• _Actions to take_
**A)** Copy the part of the passage from the words "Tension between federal" through the words "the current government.".
**B)** Could you carry on with the passage from where it ends?

• _Passage_
As Donald Trump prepares to deliver his first State of the Union (SOTU), he no doubt plans to flaunt his government’s most controversial victories, including tax reform, getting out of the Paris climate-change agreement, rescinding immigration protections for Haitians and Salvadorans, ending DACA and picking up the fight against pot.
Yet the union Trump will describe may not account for the efforts that local state and city governments have made to resist his first-year agenda.
Tension between federal and state government is part of the American political tradition, and last year, both left- and right-leaning states pushed back hard. As a result, the America experienced by someone living in California, Nevada or Iowa may be a little different from what the president envisions, depending on the issue.
Before the State of the Union, here is our State of the Division: An analysis of actions taken by local authorities to keep their distance from the current government.
Reducing immigration has been a top priority of the administration. But as Trump moved to make life harder for immigrants from Muslim and Latin American countries, a large number of cities and states declared themselves sanctuaries.
Sixteen governors from California, Colorado, Connecticut, Delaware, Hawaii, Maryland, Massachusetts, Minnesota, New York, North Carolina, Oregon, Puerto Rico, Rhode Island, Vermont, Virginia, and Washington joined the US Climate Alliance. They pledged to support the Paris agreement, and pursue “aggressive climate action to make progress toward its goals.”

Furthermore, 391 mayors in all but three states, including those of America’s biggest cities, signed a document committing to “increasing investments in renewable energy and energy efficiency. We will buy and create more demand for electric cars and trucks. We will increase our efforts to cut greenhouse gas emissions, create a clean energy economy, and stand for environmental justice.” They represent 69 million Americans all over the country.
The state-level fight for clean air dates back to the previous administration. In 2013, a group of northeastern states petitioned the Environmental Protection Agency (EPA) to expand the so-called Ozone Transport Region, a coastal Atlantic area where special measures are aimed at improving air quality. Obama’s EPA recommended rejecting the petition, and Trump’s followed the advice.
In response, governors of the states that had presented the petition (New York, Connecticut, Delaware, Maryland, Massachusetts, Pennsylvania, Rhode Island, and Vermont) sued the EPA, saying that the decision violates the Clean Air Act.

• _Data shown_

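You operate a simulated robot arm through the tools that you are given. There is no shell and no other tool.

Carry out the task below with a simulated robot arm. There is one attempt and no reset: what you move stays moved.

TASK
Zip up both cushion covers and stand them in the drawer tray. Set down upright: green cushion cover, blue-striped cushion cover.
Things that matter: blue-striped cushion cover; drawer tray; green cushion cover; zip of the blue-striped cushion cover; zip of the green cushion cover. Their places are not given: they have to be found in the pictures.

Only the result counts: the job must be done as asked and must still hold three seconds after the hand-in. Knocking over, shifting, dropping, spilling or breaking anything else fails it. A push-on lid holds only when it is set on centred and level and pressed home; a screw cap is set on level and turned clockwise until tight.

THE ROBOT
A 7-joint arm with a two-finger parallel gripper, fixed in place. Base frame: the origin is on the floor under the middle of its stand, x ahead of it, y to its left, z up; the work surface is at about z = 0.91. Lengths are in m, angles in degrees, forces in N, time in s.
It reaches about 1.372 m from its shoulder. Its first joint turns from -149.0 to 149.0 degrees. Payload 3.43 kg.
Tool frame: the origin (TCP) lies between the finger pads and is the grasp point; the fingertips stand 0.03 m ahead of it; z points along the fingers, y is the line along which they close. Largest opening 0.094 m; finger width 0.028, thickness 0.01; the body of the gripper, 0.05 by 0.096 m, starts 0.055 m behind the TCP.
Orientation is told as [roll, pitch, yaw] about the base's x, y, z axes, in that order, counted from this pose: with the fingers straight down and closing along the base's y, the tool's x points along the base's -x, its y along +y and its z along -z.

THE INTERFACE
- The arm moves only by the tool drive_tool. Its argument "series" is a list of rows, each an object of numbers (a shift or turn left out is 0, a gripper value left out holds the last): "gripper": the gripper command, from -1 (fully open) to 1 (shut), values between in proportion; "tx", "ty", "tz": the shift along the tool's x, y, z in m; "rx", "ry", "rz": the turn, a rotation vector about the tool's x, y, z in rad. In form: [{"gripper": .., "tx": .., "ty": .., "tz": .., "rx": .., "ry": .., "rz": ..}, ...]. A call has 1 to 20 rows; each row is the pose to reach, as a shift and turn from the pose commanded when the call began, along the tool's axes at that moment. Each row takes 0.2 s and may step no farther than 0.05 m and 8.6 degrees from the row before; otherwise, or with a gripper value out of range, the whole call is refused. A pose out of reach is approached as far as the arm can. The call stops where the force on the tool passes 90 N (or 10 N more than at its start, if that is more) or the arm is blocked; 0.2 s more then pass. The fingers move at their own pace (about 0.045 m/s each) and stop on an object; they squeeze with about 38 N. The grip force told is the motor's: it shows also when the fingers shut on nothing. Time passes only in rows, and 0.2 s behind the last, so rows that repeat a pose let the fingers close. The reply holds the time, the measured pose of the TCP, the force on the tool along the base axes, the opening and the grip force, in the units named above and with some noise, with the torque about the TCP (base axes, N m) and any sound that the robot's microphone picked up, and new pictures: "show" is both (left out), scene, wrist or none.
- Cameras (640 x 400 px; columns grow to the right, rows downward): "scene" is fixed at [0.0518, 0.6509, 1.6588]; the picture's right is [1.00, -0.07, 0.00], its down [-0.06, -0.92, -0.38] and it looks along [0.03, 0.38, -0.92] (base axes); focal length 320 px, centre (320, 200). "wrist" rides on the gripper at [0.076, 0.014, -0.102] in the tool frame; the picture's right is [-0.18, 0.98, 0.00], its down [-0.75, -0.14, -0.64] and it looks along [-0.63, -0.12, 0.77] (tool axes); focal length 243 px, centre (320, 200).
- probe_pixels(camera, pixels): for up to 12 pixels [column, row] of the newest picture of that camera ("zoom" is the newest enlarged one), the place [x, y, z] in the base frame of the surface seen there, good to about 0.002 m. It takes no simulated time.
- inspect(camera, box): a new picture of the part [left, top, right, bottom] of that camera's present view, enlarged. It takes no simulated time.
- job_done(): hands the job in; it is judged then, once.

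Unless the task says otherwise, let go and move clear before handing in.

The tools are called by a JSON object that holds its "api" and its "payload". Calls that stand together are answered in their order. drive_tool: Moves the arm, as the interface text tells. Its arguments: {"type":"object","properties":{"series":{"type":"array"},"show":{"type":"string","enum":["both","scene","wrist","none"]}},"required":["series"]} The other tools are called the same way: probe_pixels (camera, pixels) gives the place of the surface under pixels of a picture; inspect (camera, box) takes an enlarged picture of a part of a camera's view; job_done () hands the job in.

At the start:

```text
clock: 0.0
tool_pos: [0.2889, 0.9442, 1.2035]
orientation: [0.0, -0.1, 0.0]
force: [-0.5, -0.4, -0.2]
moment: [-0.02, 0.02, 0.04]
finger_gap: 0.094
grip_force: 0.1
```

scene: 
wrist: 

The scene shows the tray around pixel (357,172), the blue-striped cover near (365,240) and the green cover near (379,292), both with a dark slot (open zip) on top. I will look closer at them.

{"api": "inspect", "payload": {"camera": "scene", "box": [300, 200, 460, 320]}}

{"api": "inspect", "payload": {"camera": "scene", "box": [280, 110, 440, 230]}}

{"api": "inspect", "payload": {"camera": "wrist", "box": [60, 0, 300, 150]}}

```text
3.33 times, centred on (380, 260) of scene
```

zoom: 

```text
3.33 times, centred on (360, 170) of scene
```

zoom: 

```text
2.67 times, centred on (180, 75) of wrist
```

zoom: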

• _Written answers_
**A)**
Tension between federal and state government is part of the American political tradition, and last year, both left- and right-leaning states pushed back hard. As a result, the America experienced by someone living in California, Nevada or Iowa may be a little different from what the president envisions, depending on the issue.
Before the State of the Union, here is our State of the Division: An analysis of actions taken by local authorities to keep their distance from the current government.

**B)**
In December 2017, the Federal Communications Commission (FCC) removed rules created by the Obama administration to protect net neutrality. The move is believed by many, including half the Senate, to unfairly threaten internet access and information availability. Less than a month later, Democratic attorneys general from 22 states sued the FCC, claiming that reversing the net neutrality rule broke federal law.
California, Connecticut, Delaware, Hawaii, Illinois, Iowa, Kentucky, Maine, Maryland, Massachusetts, Minnesota, Mississippi, New Mexico, New York, North Carolina, Oregon, Pennsylvania, Rhode Island, Vermont, Virginia and Washington, and the District of Columbia are all part of the suit.

Besides showing support to legislation reducing access to abortion, the Trump administration has allowed companies to eliminate contraception from their insurance policies.
Since the mid-1990s, 28 states have ruled that contraception should be covered by insurance. After Trump’s election, several states also pre-emptively passed laws ensuring that contraception would be covered by insurance even if the Affordable Care Act was repealed.
In 2016, ahead of the elections, Vermont was the first state to pass a law requiring free insurance coverage for contraception. Colorado, Maine, Nevada, Oregon, Washington, and Virginia followed, each issuing laws protecting contraception coverage from potential attacks by the federal government.
This is what the legislative landscape looks like right now:
Since Republican attempts to repeal the Affordable Care Act failed, states only differ from federal policy if they mandate coverage without religious exemptions.

So far, the only measure recently passed on gender equality in the workplace has been a provision to reduce it: In August, the Trump administration cancelled an Obama-era provision that required businesses with over 100 employees to provide a salary breakdown as proof of fair payment.
In contrast, several states this year have applied measures to encourage pay equality, particularly by making it illegal for prospective employers to ask candidates for their salary history—a practice that penalizes women and minorities.

Attorney general Jeff Sessions is not a fan of pot. Early this year, he moved to restrict pot use by rescinding the Cole Memorandum. The memo, approved by Barack Obama, promoted a hands-off approach to marijuana-related prosecution, leading to fewer convictions and paving the way for legalization.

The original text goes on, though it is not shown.